• **Data segment**:
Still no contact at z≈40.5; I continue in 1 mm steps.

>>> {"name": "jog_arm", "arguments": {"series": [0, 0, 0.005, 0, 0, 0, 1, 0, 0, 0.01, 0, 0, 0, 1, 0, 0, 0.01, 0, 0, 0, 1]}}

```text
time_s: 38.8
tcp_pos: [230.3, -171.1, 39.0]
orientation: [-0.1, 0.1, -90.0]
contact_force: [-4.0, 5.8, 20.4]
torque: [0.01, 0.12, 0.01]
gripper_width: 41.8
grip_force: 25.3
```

• **Selected text**:
Kelly Barnhill's Blog, page 16
June 4, 2012
Do you want to see something pretty? (Of course you do)
I just got the go-ahead to share the new cover for the paperback release of The Mostly True Story of Jack. (It hits the shelves on September 11 this year. Mark your calendars.) And I’ll tell you what: I am over the moon for this thing. Over the friggin’ moon.
I’m going to show it to you in a minute.
Hold your horses.
It’s a funny thing about covers, just in general. As a reader, I can say with absolute conviction that a cover can have a massive influence on whether or not I buy a book – either for myself or for something else – as well as the relationship I have with the text at the outset of the book. Forget the truisms: I judge. And so do you.
Now, that doesn’t necessarily mean that books with crummy covers are ultimately doomed. I read a book recently from a writer that I admire, and an excerpt of which I had already read so I knew it was good – and it had the ugliest dang cover I had ever seen. Would I have read the book if I hadn’t known it that the author in question was fantastic? Probably not. Did the cover ruin my experience reading? Well, no…..but I did go in with a certain amount of trepidation.
As a species, we came of age experiencing art visually and aurally. Reading art came way later, and it remains less primal. So covers matter.
Writers worry over them and fuss over them and have absolutely no control. What the cover looks like is almost entirely out of our hands. We hold our collective breath and cross our fingers and visit mediums and gurus and voodoo priestesses and friendly neighborhood witches. We light candles and whisper prayers to the Cover Gods, but in the end, we just have to wait.
I’ve been lucky. I loved the hardcover jacket art on Mostly True Story of Jack, and I had just assumed that lightning doesn’t strike twice, and that I simply wouldn’t like the paperback cover as much as I liked the original.

• **Work instructions**: Could you quote the selected text from "It’s a funny" up to and including "And so do you."?

• **Completed exercise**:
It’s a funny thing about covers, just in general. As a reader, I can say with absolute conviction that a cover can have a massive influence on whether or not I buy a book – either for myself or for something else – as well as the relationship I have with the text at the outset of the book. Forget the truisms: I judge. And so do you.